___ Document passage

Los Angeles illustrates the whiplash. In 2020, DA George Gascón vowed to stop prosecuting children as adults, but pivoted in 2022 after public furor over a 26-year-old trans woman sentenced to two years in juvenile lockup for sexually assaulting a 10-year-old when she was under 18. By 2024, incoming DA Nathan Hochman pledged to undo Gascón's "pro-criminal blanket policies."

Peter Moskos of John Jay College argues the backlash is a natural consequence of progressive overreach. "We need some accountability," he said. "The left won't talk about punishment at all." Supporters like Senator Marsha Blackburn (R-TN) insist that "violent criminals shouldn't be let off the hook just because they are under the age of 18." Tennessee State Senator Brent Taylor explained his support for the state's new law by saying, "We have to make crime illegal again!" - a statement that implies crime has somehow been legal this whole time.

______
___ Extracted information

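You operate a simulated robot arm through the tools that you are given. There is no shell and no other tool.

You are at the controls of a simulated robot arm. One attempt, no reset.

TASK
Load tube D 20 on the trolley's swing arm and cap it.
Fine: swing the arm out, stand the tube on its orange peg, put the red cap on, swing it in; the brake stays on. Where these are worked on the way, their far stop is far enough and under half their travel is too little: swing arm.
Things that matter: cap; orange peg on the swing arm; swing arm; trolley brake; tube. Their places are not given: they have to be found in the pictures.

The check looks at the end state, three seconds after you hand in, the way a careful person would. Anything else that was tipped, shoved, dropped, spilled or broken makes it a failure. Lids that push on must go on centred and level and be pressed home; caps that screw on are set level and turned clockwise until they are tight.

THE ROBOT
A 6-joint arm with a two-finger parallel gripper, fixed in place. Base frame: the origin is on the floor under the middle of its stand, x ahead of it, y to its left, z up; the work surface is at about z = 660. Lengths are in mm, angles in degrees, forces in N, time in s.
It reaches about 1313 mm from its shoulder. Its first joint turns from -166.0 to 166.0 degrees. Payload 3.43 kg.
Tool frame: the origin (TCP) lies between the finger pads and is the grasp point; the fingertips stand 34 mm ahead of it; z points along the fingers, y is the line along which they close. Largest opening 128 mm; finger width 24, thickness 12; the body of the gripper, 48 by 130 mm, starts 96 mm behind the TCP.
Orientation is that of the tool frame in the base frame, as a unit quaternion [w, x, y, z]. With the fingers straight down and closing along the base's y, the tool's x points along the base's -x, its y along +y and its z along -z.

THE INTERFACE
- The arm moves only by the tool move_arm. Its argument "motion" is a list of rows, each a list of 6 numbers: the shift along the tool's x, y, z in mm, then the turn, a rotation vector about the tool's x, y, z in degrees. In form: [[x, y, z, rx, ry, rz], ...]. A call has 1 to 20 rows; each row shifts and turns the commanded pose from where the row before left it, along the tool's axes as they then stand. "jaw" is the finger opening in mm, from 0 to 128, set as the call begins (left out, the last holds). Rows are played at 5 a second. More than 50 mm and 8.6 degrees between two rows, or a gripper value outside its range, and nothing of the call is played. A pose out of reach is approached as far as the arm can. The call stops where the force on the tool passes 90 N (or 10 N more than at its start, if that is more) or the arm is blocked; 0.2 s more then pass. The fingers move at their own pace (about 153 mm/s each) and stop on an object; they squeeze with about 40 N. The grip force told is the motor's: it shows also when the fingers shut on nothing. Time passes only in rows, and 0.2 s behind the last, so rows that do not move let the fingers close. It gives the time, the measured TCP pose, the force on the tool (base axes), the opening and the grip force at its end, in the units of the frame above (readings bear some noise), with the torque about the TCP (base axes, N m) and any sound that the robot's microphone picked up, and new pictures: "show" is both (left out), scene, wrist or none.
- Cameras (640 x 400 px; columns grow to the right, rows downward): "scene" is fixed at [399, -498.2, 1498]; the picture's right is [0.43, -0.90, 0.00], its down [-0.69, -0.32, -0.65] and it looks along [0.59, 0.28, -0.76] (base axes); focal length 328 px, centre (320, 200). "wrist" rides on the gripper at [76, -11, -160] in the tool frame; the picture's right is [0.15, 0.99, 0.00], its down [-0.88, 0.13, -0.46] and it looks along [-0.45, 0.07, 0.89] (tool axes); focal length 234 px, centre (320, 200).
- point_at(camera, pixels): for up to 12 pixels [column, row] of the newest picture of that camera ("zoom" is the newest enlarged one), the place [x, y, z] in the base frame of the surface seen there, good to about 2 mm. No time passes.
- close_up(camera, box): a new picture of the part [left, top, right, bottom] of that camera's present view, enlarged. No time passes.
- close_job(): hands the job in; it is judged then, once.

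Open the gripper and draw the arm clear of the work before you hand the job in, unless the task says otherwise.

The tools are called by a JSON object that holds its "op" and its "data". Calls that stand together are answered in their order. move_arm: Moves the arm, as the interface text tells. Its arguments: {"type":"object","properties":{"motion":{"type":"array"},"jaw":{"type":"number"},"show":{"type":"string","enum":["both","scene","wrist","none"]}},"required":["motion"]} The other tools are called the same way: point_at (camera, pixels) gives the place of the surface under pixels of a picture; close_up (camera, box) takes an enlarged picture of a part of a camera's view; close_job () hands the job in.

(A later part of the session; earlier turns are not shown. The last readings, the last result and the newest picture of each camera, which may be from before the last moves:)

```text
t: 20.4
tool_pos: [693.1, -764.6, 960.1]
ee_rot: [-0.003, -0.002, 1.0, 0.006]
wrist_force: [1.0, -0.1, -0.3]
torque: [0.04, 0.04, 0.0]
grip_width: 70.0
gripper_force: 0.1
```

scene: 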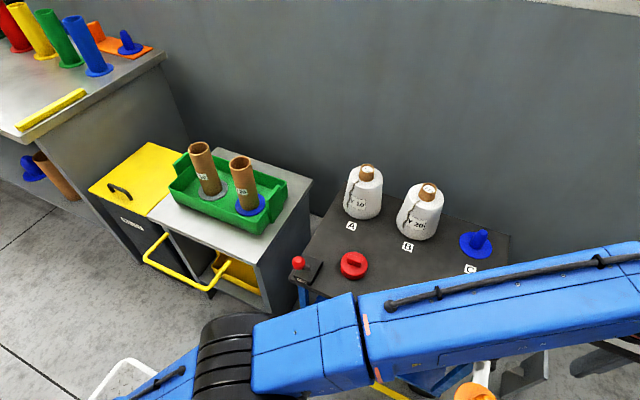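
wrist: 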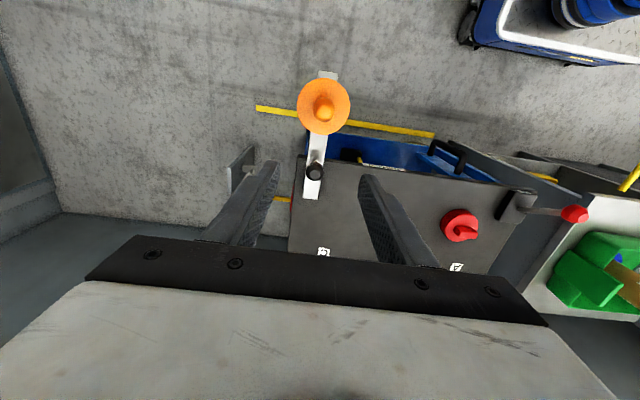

______
___ Extracted information

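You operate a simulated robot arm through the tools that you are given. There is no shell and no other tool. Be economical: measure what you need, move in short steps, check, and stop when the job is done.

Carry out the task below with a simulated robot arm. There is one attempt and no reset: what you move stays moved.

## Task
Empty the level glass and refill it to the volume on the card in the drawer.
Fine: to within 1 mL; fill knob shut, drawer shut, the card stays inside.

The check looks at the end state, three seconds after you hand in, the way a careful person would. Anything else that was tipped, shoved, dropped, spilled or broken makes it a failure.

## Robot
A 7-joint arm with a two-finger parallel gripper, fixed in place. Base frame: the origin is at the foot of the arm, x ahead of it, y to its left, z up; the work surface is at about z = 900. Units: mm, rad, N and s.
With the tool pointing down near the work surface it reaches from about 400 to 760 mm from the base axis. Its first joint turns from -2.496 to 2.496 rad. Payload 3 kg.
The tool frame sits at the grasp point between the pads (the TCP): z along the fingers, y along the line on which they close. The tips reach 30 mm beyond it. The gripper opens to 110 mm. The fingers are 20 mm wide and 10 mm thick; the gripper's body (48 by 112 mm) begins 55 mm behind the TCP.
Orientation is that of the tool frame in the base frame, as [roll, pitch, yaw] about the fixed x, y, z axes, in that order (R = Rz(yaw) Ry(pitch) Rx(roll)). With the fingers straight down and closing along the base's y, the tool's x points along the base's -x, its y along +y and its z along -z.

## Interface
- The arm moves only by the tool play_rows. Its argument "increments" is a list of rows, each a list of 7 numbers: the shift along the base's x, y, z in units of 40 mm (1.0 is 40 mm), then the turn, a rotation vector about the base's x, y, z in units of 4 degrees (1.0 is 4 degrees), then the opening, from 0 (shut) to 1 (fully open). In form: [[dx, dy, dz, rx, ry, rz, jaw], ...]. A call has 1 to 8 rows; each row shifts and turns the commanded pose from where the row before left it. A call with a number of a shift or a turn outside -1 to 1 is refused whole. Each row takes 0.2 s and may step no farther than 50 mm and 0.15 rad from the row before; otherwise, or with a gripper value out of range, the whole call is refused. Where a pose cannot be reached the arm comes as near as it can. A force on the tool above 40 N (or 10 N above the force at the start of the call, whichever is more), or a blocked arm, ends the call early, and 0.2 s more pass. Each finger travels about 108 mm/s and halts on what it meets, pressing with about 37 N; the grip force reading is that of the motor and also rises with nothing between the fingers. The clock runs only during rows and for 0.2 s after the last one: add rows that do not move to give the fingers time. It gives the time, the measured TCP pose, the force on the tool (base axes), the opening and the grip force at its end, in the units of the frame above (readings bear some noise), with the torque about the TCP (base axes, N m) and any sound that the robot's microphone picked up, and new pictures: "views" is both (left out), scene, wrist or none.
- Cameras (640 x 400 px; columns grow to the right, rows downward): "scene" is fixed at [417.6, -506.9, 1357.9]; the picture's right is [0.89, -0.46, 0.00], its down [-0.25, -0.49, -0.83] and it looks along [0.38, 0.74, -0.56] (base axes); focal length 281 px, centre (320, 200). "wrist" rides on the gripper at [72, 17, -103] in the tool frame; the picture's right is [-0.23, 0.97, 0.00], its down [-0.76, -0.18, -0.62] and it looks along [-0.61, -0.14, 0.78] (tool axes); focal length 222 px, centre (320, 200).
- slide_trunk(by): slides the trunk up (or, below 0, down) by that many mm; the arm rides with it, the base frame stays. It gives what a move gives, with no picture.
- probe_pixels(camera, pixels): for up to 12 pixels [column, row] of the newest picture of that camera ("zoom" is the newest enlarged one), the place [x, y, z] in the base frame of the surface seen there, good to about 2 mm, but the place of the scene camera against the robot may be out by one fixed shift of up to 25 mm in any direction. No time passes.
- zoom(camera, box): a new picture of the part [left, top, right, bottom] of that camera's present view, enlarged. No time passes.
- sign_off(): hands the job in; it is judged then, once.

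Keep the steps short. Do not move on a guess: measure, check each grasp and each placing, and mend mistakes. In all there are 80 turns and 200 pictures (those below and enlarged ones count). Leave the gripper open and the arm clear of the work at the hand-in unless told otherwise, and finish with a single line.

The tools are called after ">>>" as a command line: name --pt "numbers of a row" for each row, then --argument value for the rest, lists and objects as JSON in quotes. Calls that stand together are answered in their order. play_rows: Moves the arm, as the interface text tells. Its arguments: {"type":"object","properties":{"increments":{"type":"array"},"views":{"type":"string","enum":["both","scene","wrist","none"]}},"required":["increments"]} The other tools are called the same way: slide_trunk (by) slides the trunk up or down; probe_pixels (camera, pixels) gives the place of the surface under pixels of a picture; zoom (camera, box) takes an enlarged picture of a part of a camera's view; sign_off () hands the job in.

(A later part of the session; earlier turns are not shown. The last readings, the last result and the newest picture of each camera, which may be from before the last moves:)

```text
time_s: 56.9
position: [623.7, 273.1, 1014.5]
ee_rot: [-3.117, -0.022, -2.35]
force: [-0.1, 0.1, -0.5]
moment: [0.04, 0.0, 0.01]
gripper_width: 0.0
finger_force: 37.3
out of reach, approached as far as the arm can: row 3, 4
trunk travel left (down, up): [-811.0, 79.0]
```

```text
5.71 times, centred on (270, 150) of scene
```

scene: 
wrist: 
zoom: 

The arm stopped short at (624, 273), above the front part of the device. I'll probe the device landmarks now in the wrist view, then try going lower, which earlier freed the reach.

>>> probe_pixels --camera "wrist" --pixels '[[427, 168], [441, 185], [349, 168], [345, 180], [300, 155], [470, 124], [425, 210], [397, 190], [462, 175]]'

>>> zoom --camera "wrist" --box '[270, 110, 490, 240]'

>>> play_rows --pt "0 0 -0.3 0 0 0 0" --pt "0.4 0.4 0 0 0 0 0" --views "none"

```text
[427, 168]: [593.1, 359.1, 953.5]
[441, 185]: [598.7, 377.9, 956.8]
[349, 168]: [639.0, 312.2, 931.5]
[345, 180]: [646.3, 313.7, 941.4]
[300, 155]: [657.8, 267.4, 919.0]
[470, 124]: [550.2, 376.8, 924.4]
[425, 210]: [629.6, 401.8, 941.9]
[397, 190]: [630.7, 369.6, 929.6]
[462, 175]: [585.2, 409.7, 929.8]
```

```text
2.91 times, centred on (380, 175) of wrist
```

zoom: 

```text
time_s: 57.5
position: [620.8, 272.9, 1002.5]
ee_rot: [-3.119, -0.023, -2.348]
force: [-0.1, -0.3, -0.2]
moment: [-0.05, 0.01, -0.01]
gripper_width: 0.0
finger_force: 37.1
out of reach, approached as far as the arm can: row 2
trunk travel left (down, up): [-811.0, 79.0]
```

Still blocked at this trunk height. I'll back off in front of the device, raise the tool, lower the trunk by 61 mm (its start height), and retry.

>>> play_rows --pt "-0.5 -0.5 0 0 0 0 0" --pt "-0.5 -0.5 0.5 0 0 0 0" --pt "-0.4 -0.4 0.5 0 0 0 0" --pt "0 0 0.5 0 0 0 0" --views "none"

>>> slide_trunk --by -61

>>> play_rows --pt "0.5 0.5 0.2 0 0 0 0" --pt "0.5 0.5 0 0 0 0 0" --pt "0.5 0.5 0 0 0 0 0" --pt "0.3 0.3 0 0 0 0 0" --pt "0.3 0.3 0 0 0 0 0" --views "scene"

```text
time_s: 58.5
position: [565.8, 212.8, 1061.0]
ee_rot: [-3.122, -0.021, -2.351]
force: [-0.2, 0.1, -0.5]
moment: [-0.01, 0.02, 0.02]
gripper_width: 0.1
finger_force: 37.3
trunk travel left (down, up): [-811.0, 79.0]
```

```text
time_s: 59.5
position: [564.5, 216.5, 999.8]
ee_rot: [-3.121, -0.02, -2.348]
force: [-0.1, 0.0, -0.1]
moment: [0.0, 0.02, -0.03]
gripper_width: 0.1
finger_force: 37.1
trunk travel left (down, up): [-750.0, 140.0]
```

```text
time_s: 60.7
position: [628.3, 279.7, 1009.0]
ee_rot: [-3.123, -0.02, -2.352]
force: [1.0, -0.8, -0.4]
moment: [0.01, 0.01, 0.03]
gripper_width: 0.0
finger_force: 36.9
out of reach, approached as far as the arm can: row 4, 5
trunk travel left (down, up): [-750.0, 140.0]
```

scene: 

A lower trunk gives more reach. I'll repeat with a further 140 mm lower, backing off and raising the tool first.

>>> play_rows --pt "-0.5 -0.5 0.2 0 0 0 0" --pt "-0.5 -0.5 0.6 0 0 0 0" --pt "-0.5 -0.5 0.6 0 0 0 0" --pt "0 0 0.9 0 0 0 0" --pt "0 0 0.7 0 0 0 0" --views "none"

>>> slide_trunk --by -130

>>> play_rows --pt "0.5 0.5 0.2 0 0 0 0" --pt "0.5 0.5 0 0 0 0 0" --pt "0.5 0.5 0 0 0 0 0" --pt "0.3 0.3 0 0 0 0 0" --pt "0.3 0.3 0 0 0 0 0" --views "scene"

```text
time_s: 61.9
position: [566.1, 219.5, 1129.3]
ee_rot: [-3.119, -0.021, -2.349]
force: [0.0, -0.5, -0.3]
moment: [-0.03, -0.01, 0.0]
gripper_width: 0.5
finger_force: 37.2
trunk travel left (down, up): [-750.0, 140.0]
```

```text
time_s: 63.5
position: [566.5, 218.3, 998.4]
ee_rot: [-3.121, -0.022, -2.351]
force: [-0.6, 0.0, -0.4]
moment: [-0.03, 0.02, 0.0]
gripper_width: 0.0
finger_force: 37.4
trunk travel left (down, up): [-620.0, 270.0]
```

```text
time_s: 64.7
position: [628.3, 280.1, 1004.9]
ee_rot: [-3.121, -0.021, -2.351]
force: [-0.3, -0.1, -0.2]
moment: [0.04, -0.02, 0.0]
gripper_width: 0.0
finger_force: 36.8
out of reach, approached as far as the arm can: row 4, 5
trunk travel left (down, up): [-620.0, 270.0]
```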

______
___ Extracted information

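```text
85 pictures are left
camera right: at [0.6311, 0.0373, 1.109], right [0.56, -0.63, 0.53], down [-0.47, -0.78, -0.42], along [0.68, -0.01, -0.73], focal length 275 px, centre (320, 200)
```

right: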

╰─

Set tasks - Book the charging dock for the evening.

______

Set tasks -
A - Extract from the document passage the words running from "Peter Moskos of" to "this whole time.".
B - Resume the document passage where it left off.

Answers for this exercise -
A -
Peter Moskos of John Jay College argues the backlash is a natural consequence of progressive overreach. "We need some accountability," he said. "The left won't talk about punishment at all." Supporters like Senator Marsha Blackburn (R-TN) insist that "violent criminals shouldn't be let off the hook just because they are under the age of 18." Tennessee State Senator Brent Taylor explained his support for the state's new law by saying, "We have to make crime illegal again!" - a statement that implies crime has somehow been legal this whole time.

B -
But data from John Jay College's Research and Evaluation Center found that youth under 18 still account for a small portion of New York City's violent crime, and pandemic violence trends among youth "mirrored the scale and direction of trends among adults." So raise-the-age laws didn't cause a spike; the pandemic did. But that would require lawmakers to read a study instead of a headline.

In the end, the cycle continues: crime goes up, politicians crack down on kids, studies show it doesn't work, crime goes down, politicians claim credit, crime goes up again, and everyone pretends the studies don't exist. At this rate, we'll be having this same conversation in 2050, possibly about sentencing toddlers as adults for crying too loudly.